Looking Back

This month in mid-atlantic thoroughbred history! For Looking Back archives click here.

“The racing world is on the move and Maryland must move with it,” noted Don Reed in response to competition from New Jersey’s new tracks – Monmouth Park and Atlantic City. Adding in Garden State, New Jersey would have racing from June 1 through the end of October. Toss in Delaware Park and conflicts were inevitable. “The problem is not an easy one to solve, even if everyone connected with the turf in Maryland, Delaware and New Jersey was ready and willing to cooperate,” wrote Reed. “Since such a whole-hearted support to any plan hardly can be expected, the problem therefore becomes even more difficult of solution.”

  • Maryland Racing Commission chairman George P. Mahoney announced that effective Oct. 1, receiving barns must be used at all mile tracks in the state, despite horsemen’s objections. Horses were required to report to the barn two hours before post time to “prevent any tampering” or other interference.

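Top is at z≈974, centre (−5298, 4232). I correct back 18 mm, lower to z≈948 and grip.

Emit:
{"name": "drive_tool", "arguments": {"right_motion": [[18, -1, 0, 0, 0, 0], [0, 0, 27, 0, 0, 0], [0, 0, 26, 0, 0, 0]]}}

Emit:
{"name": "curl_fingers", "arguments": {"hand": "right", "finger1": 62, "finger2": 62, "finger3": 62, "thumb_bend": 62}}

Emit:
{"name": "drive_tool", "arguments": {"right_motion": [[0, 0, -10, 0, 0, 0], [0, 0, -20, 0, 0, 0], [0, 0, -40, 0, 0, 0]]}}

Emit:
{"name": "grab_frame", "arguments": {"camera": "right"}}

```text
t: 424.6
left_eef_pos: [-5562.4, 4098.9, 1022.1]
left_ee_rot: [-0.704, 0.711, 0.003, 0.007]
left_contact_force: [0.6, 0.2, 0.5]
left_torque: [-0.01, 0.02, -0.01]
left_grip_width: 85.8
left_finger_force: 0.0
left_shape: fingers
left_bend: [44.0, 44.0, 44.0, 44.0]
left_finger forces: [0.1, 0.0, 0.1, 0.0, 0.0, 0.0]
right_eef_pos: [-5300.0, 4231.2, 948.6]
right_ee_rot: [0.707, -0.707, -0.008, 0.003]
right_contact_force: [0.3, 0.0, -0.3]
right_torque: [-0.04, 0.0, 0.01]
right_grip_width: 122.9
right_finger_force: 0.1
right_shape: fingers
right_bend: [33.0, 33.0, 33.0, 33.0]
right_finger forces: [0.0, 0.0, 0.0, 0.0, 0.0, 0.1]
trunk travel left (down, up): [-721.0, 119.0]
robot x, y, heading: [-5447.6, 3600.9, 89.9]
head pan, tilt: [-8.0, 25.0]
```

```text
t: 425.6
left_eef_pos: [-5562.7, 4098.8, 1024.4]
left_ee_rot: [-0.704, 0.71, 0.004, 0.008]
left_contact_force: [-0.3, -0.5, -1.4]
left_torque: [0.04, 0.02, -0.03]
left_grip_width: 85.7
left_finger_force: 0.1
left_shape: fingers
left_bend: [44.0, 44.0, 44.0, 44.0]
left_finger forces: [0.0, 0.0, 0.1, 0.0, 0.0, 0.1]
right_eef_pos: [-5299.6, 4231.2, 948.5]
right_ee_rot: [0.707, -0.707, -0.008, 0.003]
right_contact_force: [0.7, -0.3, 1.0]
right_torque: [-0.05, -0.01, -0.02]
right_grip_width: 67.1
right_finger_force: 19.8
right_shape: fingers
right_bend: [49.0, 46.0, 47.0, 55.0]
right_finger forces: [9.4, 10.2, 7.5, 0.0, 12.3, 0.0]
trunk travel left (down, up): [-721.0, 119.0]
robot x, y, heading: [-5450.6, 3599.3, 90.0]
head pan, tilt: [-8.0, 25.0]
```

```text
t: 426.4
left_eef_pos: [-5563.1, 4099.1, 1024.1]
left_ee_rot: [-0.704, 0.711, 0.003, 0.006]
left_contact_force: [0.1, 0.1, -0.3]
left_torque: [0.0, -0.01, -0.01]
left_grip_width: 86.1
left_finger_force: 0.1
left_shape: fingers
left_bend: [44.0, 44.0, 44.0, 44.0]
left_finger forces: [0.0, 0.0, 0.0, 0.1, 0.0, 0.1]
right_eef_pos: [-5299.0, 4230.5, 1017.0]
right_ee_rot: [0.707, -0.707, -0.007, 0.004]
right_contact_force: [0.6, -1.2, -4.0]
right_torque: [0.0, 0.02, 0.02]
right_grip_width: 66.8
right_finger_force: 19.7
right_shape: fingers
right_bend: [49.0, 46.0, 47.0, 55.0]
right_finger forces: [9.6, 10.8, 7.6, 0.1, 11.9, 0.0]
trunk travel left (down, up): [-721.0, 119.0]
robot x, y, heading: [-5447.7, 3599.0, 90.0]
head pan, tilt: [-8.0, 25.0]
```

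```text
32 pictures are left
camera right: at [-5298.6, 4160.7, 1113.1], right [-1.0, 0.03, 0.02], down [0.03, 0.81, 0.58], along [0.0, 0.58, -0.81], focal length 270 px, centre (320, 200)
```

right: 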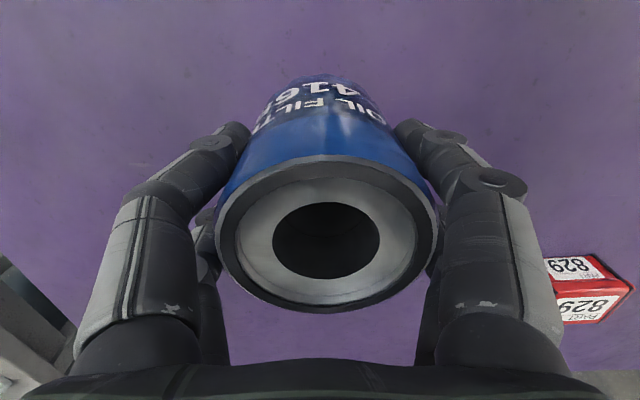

  • Humphrey Finney spent most of the summer on the road, with trips from Kentucky to Boston, New Jersey to Virginia. Along the way he stopped at two revered farms.

    June 30. With Mr. and Mrs. Bruce S. Campbell I visited the Robert J. Waldens at Bowling Brook, in Carroll County (Md.), where Mr. Walden showed us three yearlings he is offering for private sale and the stallion War Hero, who looks as well as ever. It is depressing to look over a great place like Bowling Brook, that once was full of Thoroughbreds, and now has not 10 horses or three men, in place of 10 times the number of each. The great octagonal barn that Wyndham Walden built is almost empty, and the racetrack where once his son Robert J. Walden broke over 90 yearlings in a single season, is grown up with weeds. Thirty acres of hay has been cut and left lie in the fields for the lack of harvesters.

    July 9. (On a trip through New Jersey) drove to the old Rancocas Farm, now Helis Farms, where we visited the owner (William Helis) and his farm manager, Elmo Shropshire, and had a look at some of the 100-odd mares and numerous stallions. . .

    There was not time to see all the stock, but it is obvious that, slowly but surely, the old glory of the Rancocas of Lorillard, Sinclair and Hildreth is being revived. We saw Rancocas 25 years ago, when it hummed with activity and every barn was full. We saw it in the late 30s, when Grey Lag, Zev and a pair of Clydesdales were sole tenants of its 300-odd stalls, and now we have seen it again. It is as it should be now again.